I almost feel weird having to have this (albeit, one-sided) conversation. If I were a recovering alcoholic or if I were allergic to alcohol or if I were pregnant or nursing, no one would say a thing. Sobriety would be encouraged. Why is sobriety applauded in those cases, but seen as almost an annoyance to other people when it’s a choice?
I’ll drink again because I just know I will. I know that sometime in the future I’ll feel like I need to or I’ll want to or whatever, but most of the time I don’t and I think that should be ok. I didn’t drink at my sister’s wedding because I didn’t want to. I had the kids with us during the day and I don’t ever drink in front of them and after they’d left I just didn’t feel like it.
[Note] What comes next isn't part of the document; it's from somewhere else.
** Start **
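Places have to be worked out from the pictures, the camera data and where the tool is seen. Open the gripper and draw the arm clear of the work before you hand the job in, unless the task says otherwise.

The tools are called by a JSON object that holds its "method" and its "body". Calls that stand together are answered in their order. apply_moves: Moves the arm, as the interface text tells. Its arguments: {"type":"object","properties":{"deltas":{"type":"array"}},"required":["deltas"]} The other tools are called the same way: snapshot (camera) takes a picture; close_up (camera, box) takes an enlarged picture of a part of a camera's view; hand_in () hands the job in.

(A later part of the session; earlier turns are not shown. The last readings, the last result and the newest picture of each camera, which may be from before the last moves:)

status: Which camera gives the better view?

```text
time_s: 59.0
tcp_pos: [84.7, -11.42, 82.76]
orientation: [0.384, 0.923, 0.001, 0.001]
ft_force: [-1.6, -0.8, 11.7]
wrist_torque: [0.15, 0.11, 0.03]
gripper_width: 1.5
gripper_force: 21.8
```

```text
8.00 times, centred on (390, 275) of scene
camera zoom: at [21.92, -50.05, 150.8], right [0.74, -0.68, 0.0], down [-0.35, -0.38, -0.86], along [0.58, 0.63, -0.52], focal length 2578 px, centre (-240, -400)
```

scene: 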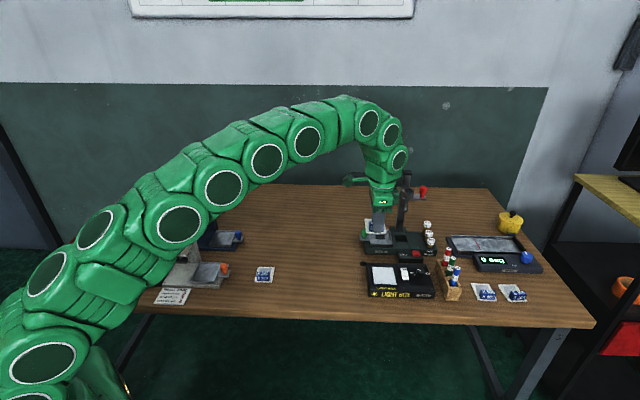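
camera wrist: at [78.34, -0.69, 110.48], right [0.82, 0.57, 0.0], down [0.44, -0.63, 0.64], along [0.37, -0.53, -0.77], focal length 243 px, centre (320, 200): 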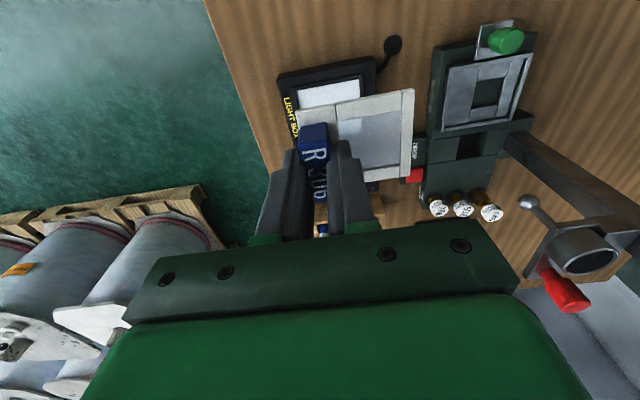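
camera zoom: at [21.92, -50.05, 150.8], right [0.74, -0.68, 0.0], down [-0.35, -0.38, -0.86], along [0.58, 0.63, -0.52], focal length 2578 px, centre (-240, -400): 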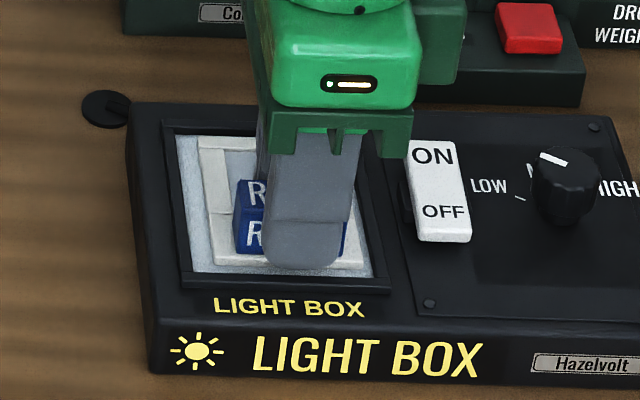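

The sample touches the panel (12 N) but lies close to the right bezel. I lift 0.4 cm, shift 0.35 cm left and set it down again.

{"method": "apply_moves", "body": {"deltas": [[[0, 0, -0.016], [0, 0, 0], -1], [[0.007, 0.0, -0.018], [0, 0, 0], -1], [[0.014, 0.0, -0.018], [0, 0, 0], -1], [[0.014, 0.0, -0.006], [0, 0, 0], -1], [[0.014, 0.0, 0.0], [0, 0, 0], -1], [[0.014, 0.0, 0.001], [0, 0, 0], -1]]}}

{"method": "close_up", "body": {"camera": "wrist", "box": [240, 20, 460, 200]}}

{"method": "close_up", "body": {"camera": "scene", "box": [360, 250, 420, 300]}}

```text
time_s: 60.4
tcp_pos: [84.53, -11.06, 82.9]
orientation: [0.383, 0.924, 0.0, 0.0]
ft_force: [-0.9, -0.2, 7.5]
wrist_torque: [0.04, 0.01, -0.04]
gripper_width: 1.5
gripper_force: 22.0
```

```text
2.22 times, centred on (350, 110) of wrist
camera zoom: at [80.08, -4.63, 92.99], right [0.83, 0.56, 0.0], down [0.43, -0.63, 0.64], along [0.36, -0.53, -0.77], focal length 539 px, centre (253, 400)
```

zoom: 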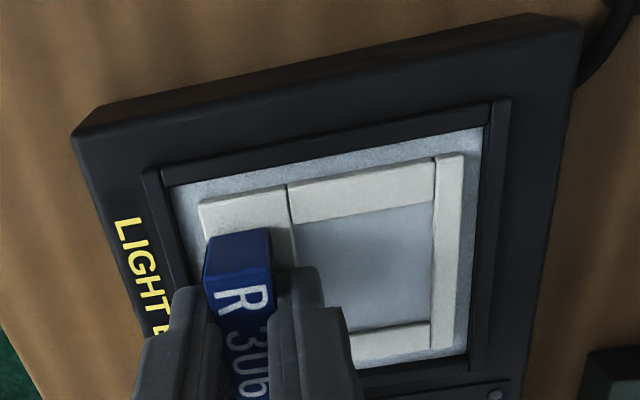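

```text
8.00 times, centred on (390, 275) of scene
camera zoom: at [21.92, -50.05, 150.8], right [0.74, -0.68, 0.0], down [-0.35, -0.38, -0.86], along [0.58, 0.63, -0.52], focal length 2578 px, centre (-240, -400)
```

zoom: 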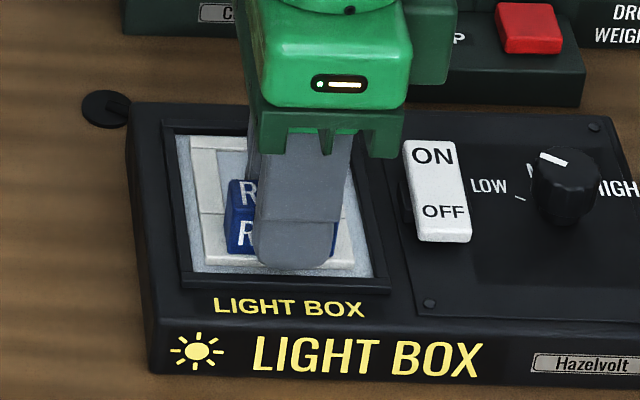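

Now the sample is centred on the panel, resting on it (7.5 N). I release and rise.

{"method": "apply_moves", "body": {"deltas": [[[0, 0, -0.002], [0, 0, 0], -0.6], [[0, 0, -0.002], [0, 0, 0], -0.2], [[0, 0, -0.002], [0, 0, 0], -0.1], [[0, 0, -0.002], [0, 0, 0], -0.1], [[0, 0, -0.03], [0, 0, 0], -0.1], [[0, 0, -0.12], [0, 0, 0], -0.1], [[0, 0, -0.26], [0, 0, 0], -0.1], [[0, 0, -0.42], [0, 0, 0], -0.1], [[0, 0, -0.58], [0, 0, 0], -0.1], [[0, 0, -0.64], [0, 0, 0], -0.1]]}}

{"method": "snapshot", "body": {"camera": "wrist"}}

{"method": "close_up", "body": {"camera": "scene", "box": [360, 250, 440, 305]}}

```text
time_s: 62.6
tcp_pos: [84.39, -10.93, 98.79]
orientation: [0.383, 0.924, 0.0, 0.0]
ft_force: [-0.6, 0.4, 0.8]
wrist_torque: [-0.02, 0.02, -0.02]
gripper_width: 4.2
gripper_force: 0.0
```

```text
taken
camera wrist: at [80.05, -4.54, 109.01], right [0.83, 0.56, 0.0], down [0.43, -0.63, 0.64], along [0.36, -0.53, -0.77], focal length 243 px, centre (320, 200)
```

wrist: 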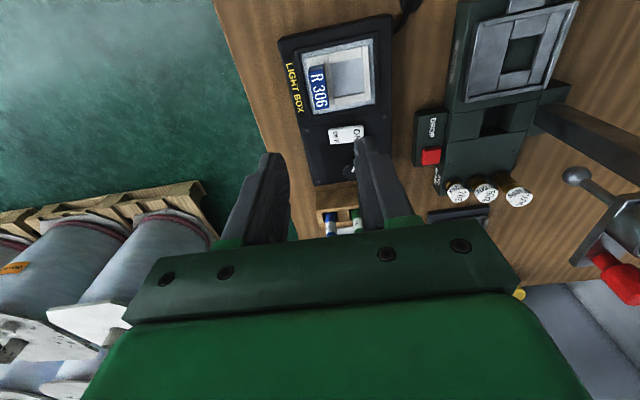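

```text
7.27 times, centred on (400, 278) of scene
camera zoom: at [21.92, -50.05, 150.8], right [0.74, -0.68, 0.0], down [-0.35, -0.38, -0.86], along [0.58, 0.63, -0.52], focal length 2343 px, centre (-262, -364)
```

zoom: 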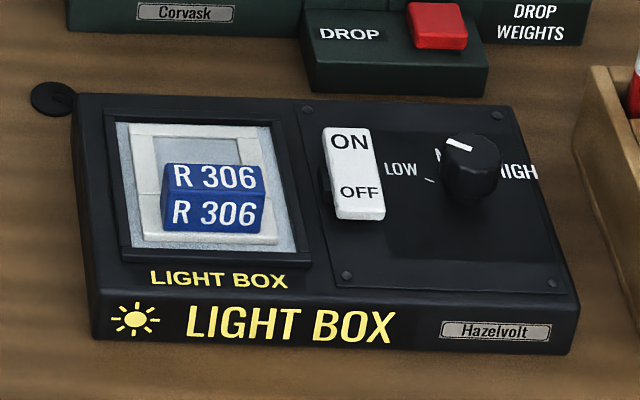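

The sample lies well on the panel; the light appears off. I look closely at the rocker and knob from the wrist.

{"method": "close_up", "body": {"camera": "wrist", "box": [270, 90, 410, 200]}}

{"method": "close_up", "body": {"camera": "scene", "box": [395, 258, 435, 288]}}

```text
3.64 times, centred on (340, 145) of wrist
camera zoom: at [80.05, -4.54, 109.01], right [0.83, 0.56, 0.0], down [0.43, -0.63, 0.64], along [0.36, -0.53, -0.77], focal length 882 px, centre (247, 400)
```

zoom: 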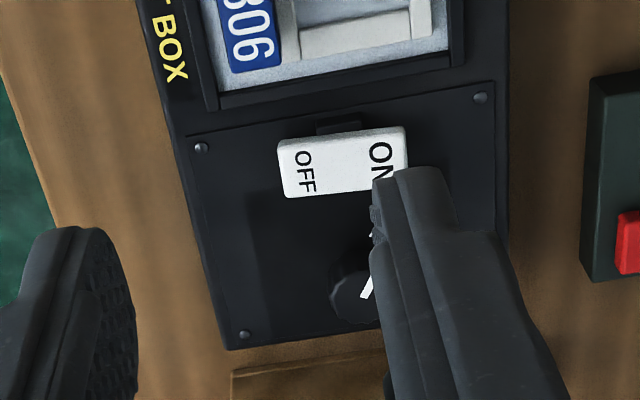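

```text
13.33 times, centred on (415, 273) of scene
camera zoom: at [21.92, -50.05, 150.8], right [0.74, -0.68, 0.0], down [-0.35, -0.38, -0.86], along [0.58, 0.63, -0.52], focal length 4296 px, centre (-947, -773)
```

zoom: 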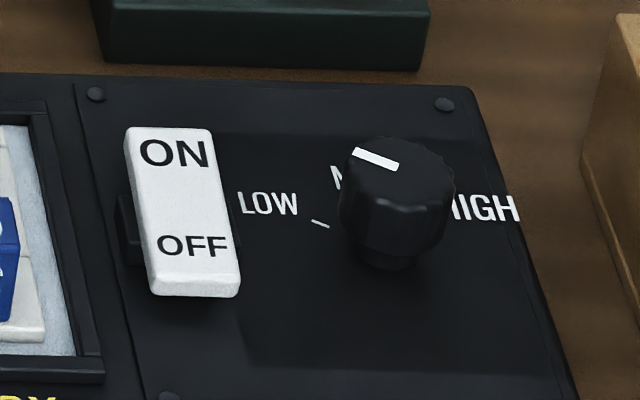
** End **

I was having fun, I played a few rounds of Sprite-fueled Flip Cup, I laughed and joked and even danced for a few minutes, but I was stone-cold sober and I was happy that way. I’m a willing DD. I think those are hard to come by. I don’t feel like I’m missing out on anything by not drinking. I just wish everyone could see that not drinking is my decision and there’s nothing wrong with that.
UPDATE: I HAVE to clarify that this absolutely in NO WAY is directed at one person or even one group of people. I’ve heard varying degrees of this from close friends, family, even completely strangers, and have for years. All the way back to when I first called off drinking, which was now about 7 years ago. So, PLEASE, PLEASE, PLEASE don’t feel bad if you’ve said any of this to me. I don’t think ANY of you are assholes. I KNOW it’s always said in jest, light-heartedly, and never, EVER with any ill intent. All I’m saying is sometimes I don’t drink simply because I don’t feel like it, I’m still having fun either way, and I’m way too stubborn to fall to peer pressure, so let’s just all concentrate on something other than watching how boring sober Jen is tonight. Ok? No hard feelings? Love your face-skin right off your skull.